According to Platt, the job of the landscape architect is to join that technological capability with a sense of esthetics and respect for the environment to create "high-quality design and a good bottom line."

Landscape architects, he said, don't like to think about money, and the designers of buildings often don't like to think about vegetation, stream runoff, road access routes and enhancement of the natural environment.

"If the architect is only interested in buildings," he said, "you get a lot of junk. If the landscape architect is just thinking of vegetation, you get a lot of frilly posies. We don't do little picturesque gardens out of context. We like to be sensitive to the environment we're working in and see land used properly."

SWA, which employs more than 100 full-time landscape architects and has annual billings of about $7 million, is one of the nation's largest and most influential firms of its kind. From offices in California, Texas, Florida and here, its architects work with such well-known firms as Skidmore, Owings & Merrill and Eero Saarinen Associates on-site planning and landscaping of parks, urban centers, office parks, college campuses and ski resorts.

The firm's stamp is on such mammoth projects as the City of Irvine, Calif., the Golden Gate National Recreational Area and the industrial city of Jubail, Saudi Arabia, and on individual buildings as mundane as a brewery in Fairfield, Calif. One of its most ambitious current undertakings is the redesign of the bleak, freeway-scarred waterfront of San Diego.

Way's photogrammetric technique is useful in large-scale projects dealing with undeveloped land. Much of SWA's work, however, is with urban projects in relatively cramped spaces.

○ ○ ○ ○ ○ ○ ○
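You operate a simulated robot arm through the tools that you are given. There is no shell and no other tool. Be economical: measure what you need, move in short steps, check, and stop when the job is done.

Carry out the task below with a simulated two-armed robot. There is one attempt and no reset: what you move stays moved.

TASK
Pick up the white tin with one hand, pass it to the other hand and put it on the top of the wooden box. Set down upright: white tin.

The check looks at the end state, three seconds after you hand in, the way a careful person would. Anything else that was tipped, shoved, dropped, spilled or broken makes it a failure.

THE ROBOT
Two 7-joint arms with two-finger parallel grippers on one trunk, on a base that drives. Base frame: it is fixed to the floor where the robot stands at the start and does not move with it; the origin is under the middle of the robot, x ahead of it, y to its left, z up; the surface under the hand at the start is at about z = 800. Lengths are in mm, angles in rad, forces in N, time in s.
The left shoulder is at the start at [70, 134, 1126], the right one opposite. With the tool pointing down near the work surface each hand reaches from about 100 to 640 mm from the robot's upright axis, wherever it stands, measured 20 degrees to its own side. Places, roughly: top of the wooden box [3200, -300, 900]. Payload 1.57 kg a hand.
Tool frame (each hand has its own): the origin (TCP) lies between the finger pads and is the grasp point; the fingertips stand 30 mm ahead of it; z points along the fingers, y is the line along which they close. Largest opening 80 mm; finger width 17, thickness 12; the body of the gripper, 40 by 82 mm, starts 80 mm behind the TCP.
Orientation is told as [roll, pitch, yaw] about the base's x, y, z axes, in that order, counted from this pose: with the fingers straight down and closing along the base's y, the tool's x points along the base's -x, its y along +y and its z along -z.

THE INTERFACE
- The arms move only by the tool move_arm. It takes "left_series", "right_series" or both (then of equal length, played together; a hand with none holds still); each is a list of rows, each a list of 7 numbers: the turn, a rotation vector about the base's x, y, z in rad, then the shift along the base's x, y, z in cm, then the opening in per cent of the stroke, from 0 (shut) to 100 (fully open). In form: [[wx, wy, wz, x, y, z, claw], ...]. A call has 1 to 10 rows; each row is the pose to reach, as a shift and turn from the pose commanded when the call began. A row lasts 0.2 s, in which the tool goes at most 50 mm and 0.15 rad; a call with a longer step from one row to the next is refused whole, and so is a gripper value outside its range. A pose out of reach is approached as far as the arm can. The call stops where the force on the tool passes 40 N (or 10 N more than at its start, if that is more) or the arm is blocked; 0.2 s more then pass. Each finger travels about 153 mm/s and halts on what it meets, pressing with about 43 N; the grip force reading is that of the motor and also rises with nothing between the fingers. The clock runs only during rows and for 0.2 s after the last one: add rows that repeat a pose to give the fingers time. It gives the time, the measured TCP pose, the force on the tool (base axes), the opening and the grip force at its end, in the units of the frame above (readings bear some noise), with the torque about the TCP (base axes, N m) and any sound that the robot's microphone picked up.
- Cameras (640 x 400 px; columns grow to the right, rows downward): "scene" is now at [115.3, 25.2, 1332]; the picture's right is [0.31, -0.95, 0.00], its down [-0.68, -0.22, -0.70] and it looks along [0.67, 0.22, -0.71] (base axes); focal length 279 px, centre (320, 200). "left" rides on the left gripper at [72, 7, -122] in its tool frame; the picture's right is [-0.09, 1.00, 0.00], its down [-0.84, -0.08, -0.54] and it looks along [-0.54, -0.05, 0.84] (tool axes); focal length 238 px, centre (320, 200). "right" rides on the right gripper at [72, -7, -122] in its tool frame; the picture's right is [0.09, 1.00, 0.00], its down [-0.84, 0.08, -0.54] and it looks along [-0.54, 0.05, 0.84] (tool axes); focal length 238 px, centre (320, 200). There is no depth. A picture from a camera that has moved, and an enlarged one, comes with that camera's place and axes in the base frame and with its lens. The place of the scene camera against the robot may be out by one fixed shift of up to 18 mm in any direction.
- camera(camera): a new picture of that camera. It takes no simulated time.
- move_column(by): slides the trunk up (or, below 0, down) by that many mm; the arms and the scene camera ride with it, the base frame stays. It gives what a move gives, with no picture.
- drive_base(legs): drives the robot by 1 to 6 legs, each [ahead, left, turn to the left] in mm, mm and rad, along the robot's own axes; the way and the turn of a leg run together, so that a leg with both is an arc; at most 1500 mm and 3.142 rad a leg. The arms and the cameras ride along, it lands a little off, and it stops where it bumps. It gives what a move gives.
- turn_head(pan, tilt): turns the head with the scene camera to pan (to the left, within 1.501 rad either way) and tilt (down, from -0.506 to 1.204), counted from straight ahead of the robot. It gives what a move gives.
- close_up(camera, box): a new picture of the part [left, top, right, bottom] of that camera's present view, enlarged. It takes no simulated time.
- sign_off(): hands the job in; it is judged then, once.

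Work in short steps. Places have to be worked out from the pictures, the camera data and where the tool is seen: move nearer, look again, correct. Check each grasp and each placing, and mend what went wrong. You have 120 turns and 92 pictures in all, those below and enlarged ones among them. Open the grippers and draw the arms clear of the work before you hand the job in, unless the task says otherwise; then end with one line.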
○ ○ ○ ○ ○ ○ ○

"We opened our Boston office because we're interested in urban projects. People in cities should have a respect for their environment," Platt said. But SWA was unsuccessful in two recent attempts to obtain important contracts in Washington. The firm was a losing bidder on the redesign of the area around the old Post Office on Pennsylvania Avenue NW, and was a member of one of the losing syndicates bidding for the contract to develop the Portal site near the 14th Street bridge.